Authors: Prasoon Sinha, Akhil Guliani, Rutwik Jain, Brandon Tran, Matthew D. Sinclair, and Shivaram Venkataraman
Tools for quantum computing based on decision diagrams
In this paper published in ACM Transactions on Quantum Computing, Austrian researchers from the Johannes Kepler University Linz and Software Competence Center Hagenberg provide an introduction to tools designated for the development of quantum computing for users and developers alike. To start, the researchers “review the concepts of how decision diagrams can be employed, e.g., for the simulation and verification of quantum circuits.” Then they present a “visualization tool for quantum decision diagrams, which allows users to explore the behavior of decision diagrams in the design tasks mentioned above.” Lastly, the researchers dive into “decision diagram-based tools for simulation and verification of quantum circuits using the methods discussed above as part of the open-source Munich Quantum Toolkit.” The tools and additional information are publicly available on GitHub at https://github.com/cda-tum/ddsim.
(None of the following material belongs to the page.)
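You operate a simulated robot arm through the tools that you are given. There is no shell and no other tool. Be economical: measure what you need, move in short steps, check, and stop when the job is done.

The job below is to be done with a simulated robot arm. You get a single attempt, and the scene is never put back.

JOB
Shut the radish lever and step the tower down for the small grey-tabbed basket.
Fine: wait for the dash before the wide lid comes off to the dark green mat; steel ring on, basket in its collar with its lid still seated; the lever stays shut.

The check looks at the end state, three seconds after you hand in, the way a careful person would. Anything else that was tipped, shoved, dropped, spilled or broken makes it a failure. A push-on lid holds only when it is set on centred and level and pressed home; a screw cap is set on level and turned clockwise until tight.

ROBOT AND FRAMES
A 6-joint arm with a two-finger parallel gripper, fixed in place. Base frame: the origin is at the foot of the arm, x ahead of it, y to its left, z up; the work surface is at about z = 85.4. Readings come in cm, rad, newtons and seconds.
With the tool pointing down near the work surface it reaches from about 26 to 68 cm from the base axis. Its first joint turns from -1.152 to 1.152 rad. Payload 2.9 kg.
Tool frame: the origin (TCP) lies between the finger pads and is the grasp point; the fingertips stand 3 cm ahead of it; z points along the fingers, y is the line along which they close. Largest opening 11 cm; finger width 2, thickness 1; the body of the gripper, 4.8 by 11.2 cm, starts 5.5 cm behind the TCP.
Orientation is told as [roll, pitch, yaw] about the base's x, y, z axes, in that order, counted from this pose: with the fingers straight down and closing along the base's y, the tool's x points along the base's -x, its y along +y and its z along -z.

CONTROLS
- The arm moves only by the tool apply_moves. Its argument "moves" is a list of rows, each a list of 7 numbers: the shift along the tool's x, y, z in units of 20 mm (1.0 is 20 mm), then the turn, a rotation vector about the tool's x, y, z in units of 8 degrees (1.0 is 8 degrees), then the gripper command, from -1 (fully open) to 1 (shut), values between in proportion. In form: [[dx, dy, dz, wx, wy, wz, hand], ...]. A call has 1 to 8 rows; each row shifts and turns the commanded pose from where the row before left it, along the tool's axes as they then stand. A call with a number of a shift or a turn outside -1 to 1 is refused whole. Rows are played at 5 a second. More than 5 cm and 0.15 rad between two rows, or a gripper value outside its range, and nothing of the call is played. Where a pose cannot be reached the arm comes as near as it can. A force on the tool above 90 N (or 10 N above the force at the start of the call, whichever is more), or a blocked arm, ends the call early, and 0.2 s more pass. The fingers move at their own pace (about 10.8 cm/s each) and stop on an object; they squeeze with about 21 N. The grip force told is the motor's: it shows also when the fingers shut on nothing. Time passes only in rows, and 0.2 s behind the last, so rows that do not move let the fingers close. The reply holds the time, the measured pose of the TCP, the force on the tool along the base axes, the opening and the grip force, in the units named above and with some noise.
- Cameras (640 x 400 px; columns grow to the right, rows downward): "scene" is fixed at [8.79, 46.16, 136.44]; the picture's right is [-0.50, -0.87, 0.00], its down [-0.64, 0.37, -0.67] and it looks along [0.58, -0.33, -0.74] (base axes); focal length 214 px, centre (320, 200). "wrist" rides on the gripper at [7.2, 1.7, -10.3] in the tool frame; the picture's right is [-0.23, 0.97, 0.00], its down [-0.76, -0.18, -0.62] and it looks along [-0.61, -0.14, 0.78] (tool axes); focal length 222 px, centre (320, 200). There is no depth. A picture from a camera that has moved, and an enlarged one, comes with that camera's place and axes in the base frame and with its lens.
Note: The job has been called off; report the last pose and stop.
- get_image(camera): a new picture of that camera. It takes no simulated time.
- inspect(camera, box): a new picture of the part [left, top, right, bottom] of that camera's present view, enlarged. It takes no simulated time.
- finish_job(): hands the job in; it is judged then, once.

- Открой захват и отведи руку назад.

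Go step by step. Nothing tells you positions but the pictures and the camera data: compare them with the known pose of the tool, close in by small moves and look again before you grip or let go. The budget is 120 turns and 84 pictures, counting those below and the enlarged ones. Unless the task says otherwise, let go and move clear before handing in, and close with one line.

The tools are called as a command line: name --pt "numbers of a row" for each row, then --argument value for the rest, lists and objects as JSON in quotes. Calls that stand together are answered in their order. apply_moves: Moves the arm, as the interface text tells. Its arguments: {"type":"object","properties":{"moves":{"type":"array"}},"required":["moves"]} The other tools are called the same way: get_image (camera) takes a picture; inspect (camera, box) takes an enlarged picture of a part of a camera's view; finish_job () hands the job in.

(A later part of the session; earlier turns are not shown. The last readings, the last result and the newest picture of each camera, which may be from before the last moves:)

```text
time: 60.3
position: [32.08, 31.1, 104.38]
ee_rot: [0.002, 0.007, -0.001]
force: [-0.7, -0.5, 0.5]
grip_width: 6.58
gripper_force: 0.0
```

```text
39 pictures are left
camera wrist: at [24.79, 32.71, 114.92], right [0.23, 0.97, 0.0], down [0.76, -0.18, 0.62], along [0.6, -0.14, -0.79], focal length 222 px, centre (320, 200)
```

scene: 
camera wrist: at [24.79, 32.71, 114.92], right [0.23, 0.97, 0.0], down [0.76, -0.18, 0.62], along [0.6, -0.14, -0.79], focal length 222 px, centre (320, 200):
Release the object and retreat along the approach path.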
Authors: Robert Wille, Stefan Hillmich, and Lukas Burgholzer
Scalable coherent optical crossbar architecture using PCM for AI acceleration
University of Washington computer engineers developed an “optical AI accelerator based on a crossbar architecture.” According to the researchers, the chip’s design addressed the “lack of scalability, large footprints and high power consumption, and incomplete system-level architectures to become integrated within existing datacenter architecture for real-world applications.” In this paper, the University of Washington researchers also provided “system-level modeling and analysis of our chip’s performance for the Resnet50V1.5, considering all critical parameters, including memory size, array size, photonic losses, and energy consumption of peripheral electronics.” The results showed that “a 128×128 proposed architecture can achieve inference per second (IPS) similar to Nvidia A100 GPU at 15.4× lower power and 7.24× lower area.”